**Quoted passage**
Mount Clemens, Michigan sits just 25 miles Northeast of Detroit. Like its big sister, it has a problem: debt. Desperate, the city is now begging tax-exempt organizations to donate to its general fund, which covers fire services, streetlights, and roads.
Mount Clemens Mayor Barb Dempsey made the request in a letter to 35 such groups this week. According to the New York Times, Dempsey said the town of 17,000 has already made cuts, such as disbanding its police department. But still, it's facing a budget deficit of $960,000 that she says will reach $1.5 million next year.
"As the County seat and land base of many religious properties, hospitals, schools, and non-profit charitable organizations, one of the most challenging dilemmas the City faces in trying to balance its budget each year is that 42% of the property in Mount Clemens is tax exempt," Dempsey writes in the letter. "These properties receive the same services as the tax paying properties which places a tremendous burden upon the 58% of property owners that pay taxes."
"The 42%," the Times says, includes 26 churches, a hospital, and several schools. That's taken its toll on the 4.2-square-mile city, which, as the letter says, is also the headquarters of Macomb County, the third largest in Michigan.
If all that property were not exempt, Dempsey told the Times, the properties would pay at least $1.2 million, enough to erase the deficit.
The letter hopes to make up for some of that lost revenue by asking, not telling. “We figured it can’t hurt to send out letters," Dempsey told the Times. "If you don’t ask, you never know.” She's hoping it works. Hamtramck, a Detroit suburb, just asked the state for permission to file for bankruptcy, something no Michigan government has ever done before.
For now, at least one group is stepping up to the collection plate: First Presbyterian Church of Mount Clemens. The church gave $1,000 five years ago when the city considered a similar request. Pending approval from the church board, it will do it again.
“If we can help the city in a time of need we definitely should do that,” First Presb. Rev. Bill Davis told the Times. “We need the city, and the city needs us. If we can help financially, I think that’s right.”

**What you should do**
Please copy out the portion of the quoted passage from "For now, at" to "do it again." without changes.

**Data excerpt**

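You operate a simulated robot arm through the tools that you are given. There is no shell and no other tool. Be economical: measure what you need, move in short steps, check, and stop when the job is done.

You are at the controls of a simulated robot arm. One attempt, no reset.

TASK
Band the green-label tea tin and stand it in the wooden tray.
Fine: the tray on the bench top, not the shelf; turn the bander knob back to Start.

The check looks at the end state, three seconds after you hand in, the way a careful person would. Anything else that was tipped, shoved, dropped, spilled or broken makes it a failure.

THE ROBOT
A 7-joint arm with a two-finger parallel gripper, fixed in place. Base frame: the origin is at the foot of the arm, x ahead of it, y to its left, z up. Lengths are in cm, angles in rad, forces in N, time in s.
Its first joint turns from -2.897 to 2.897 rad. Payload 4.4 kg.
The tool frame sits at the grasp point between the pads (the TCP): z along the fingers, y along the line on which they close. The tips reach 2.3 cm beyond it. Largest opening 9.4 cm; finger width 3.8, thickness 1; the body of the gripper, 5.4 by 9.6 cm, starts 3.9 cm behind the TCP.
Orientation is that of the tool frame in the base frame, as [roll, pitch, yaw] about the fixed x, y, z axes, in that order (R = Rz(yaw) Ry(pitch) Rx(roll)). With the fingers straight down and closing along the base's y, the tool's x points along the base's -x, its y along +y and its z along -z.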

**Result of this task**
For now, at least one group is stepping up to the collection plate: First Presbyterian Church of Mount Clemens. The church gave $1,000 five years ago when the city considered a similar request. Pending approval from the church board, it will do it again.